BMW nagrane na S14. Nagle zaczął hamować. "To nie był koniec"
Sieć obiega nagranie zarejestrowane na drodze ekspresowej S14. Materiał wywołał spore poruszenie w przestrzeni internetowej. Widać na nim, co wyczyniał kierowca samochodu osobowego marki BMW.
Nagranie zostało opublikowane na facebookowym profilu "Bandyci drogowi". Pochodzi z 12 października 2025 roku.

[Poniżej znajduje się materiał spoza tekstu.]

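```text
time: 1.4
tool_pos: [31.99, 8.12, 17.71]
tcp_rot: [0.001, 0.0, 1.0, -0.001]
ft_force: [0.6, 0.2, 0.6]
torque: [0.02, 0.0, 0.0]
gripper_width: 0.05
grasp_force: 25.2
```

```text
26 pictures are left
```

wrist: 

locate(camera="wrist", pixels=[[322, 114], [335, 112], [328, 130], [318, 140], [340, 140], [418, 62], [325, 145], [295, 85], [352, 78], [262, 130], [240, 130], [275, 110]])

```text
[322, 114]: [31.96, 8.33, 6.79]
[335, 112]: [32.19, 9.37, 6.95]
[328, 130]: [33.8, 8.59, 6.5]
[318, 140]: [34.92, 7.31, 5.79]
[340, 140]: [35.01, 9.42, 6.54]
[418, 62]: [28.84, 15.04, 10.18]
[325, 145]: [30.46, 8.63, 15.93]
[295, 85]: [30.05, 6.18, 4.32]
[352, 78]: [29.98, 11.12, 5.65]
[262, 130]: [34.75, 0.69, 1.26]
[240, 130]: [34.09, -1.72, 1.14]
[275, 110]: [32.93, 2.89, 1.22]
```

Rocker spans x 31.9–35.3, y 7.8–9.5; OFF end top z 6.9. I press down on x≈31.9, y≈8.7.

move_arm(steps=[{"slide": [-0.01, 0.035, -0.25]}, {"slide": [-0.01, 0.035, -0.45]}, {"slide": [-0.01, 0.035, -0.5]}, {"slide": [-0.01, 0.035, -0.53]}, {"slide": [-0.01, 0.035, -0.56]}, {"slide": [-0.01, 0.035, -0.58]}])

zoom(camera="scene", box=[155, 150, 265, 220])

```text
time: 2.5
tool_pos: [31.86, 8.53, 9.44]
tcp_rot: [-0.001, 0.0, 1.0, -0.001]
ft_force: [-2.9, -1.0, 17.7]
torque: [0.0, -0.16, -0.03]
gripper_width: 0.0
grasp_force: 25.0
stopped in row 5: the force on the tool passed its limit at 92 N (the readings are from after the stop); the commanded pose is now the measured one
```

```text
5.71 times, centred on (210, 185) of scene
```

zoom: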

Ukazana sytuacja miała miejsce na drodze ekspresowej S12.
Kończyłam właśnie manewr wyprzedzania, jadąc lewym pasem z prędkością około 110 km/h. Nagle kierowca BMW X1 (...), który chwilę wcześniej mnie wyprzedził, zajechał mi drogę i celowo, gwałtownie zahamował - czytamy w relacji kierującej.
Sceny przed dworcem. Taksówka sama ruszyła. Niesie się nagranie
Kobieta jednocześnie zaznaczyła, że tym samym zmusił ją do awaryjnego hamowania. "Warunki były fatalne – padał deszcz, a nawierzchnia była mokra. Samochody jadące za mną również musiały ostro hamować" - kontynuowała.
Ale to nie był koniec. Kierowca BMW zwolnił do absurdalnych 50 km/h i blokował mnie tak przez kolejne półtorej minuty, aż do zjazdu na Konstantynów Łódzki. Jak widać na nagraniu, przed nim droga była zupełnie pusta - zauważyła.
"Bałam się go wyprzedzić"
Następnie spostrzegła, że "to była czysta, niesprowokowana agresja". - Bałam się go wyprzedzić, bo jego jazda była kompletnie nieprzewidywalna i obawiałam się dalszego, złośliwego blokowania. W tym samym czasie lewym pasem mijały nas inne, szybko jadące pojazdy, co tylko potęgowało zagrożenie - kontynuowała autorka nagrania.
Później ujawniła jeszcze, że "sprawa została zgłoszona na policję w Pabianicach".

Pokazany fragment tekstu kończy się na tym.